Relationship Between Fields:
$ \mathrm{E = cB} $
Energy Transport:
EM waves carry energy and momentum. The rate of energy transfer per unit area is given by the Poynting vector:
$ \mathrm{\vec{S} = \dfrac{1}{\mu_0} \vec{E} \times \vec{B}} $
Average intensity of a sinusoidal wave: $ \mathrm{I = \dfrac{1}{2} \, c \epsilon_0 E_0^2} $
- Polarization: EM waves can be polarized since they are transverse.
- Do Not Require a Medium: Unlike mechanical waves, EM waves can travel through a vacuum.
Electromagnetic Spectrum:
All EM waves travel at speed \(\mathrm{c}\) in vacuum, but they differ in wavelength (\(\mathrm{\lambda}\)), frequency (\(\mathrm{f}\)), and photon energy (\(\mathrm{E = hf}\)).
| Region | Wavelength Range | Frequency Range | Relative Photon Energy | Examples/Uses |
|---|---|---|---|---|
| Radio | \(\mathrm{> 10^{-1} \, m}\) | \(\mathrm{< 10^9 \, Hz}\) | Lowest | Broadcasting, communication |
| Microwave | \(\mathrm{10^{-3} – 10^{-1} \, m}\) | \(\mathrm{10^9 – 10^{11} \, Hz}\) | Low | Radar, cooking, satellites |
| Infrared | \(\mathrm{10^{-6} – 10^{-3} \, m}\) | \(\mathrm{10^{11} – 10^{14} \, Hz}\) | Medium | Heat radiation, remote controls |
| Visible Light | \(\mathrm{4 \times 10^{-7} – 7 \times 10^{-7} \, m}\) | \(\mathrm{4 \times 10^{14} – 7.5 \times 10^{14} \, Hz}\) | Medium | Human vision (ROYGBIV spectrum) |
| Ultraviolet | \(\mathrm{10^{-8} – 4 \times 10^{-7} \, m}\) | \(\mathrm{10^{15} – 10^{16} \, Hz}\) | High | Sunburn, sterilization |
| X-rays | \(\mathrm{10^{-11} – 10^{-8} \, m}\) | \(\mathrm{10^{16} – 10^{19} \, Hz}\) | Very High | Medical imaging |
| Gamma Rays | \(\mathrm{< 10^{-11} \, m}\) | \(\mathrm{> 10^{19} \, Hz}\) | Highest | Nuclear reactions, cancer therapy |
Trend:
- As \(\mathrm{\lambda}\) decreases → \(\mathrm{f}\) and photon energy (\(\mathrm{E = hf}\)) increase.
- All regions travel at the same speed \(\mathrm{c}\) in vacuum.
Example :
An electromagnetic wave in vacuum has an electric field amplitude of \(\mathrm{120 \, V/m}\).
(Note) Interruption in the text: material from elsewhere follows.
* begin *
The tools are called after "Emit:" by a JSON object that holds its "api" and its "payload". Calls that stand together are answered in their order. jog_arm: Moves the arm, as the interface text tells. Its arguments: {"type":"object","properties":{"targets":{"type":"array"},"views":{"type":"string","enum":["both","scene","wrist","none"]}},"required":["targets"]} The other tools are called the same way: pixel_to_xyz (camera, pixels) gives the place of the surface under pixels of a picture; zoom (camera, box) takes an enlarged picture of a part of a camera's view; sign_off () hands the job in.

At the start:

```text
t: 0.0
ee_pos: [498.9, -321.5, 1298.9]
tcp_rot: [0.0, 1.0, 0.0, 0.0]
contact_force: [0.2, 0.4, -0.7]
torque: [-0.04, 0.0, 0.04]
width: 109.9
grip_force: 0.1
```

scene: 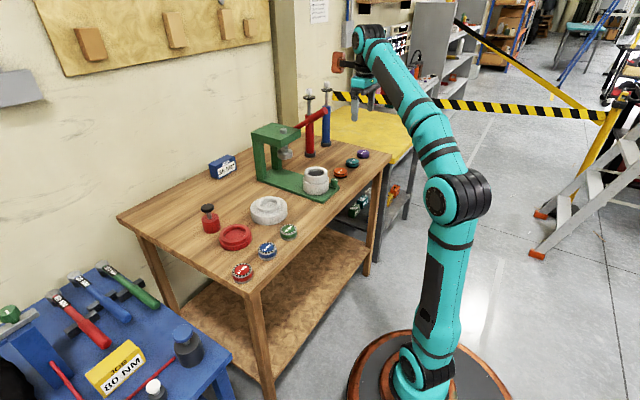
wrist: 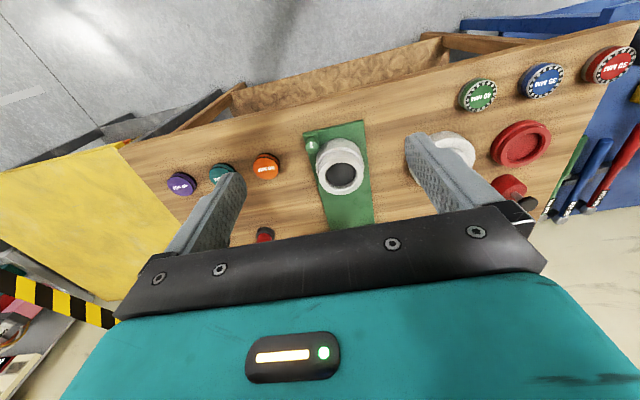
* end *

Find the corresponding magnetic field amplitude.
▶️ Answer/Explanation
Step 1: Relation between fields: \(\mathrm{E = cB}\)
Step 2: \(\mathrm{B = \dfrac{E}{c} = \dfrac{120}{3.0 \times 10^8}}\)
Step 3: \(\mathrm{B = 4.0 \times 10^{-7} \, T}\)
Final Answer: Magnetic field amplitude = \(\mathrm{4.0 \times 10^{-7} \, T}\).
Example :
Light of average intensity \(\mathrm{600 \, W/m^2}\) is incident on a surface. Calculate the amplitude of the electric field of the wave.
▶️ Answer/Explanation
Step 1: Use intensity relation: \(\mathrm{I = \dfrac{1}{2} c \epsilon_0 E_0^2}\)
Step 2: Rearrange: \(\mathrm{E_0 = \sqrt{\dfrac{2I}{c \epsilon_0}}}\)
Step 3: Substitute values: \(\mathrm{E_0 = \sqrt{\dfrac{2(600)}{(3.0 \times 10^8)(8.85 \times 10^{-12})}}}\)
\(\mathrm{E_0 \approx 674 \, V/m}\)
Final Answer: Electric field amplitude = \(\mathrm{674 \, V/m}\).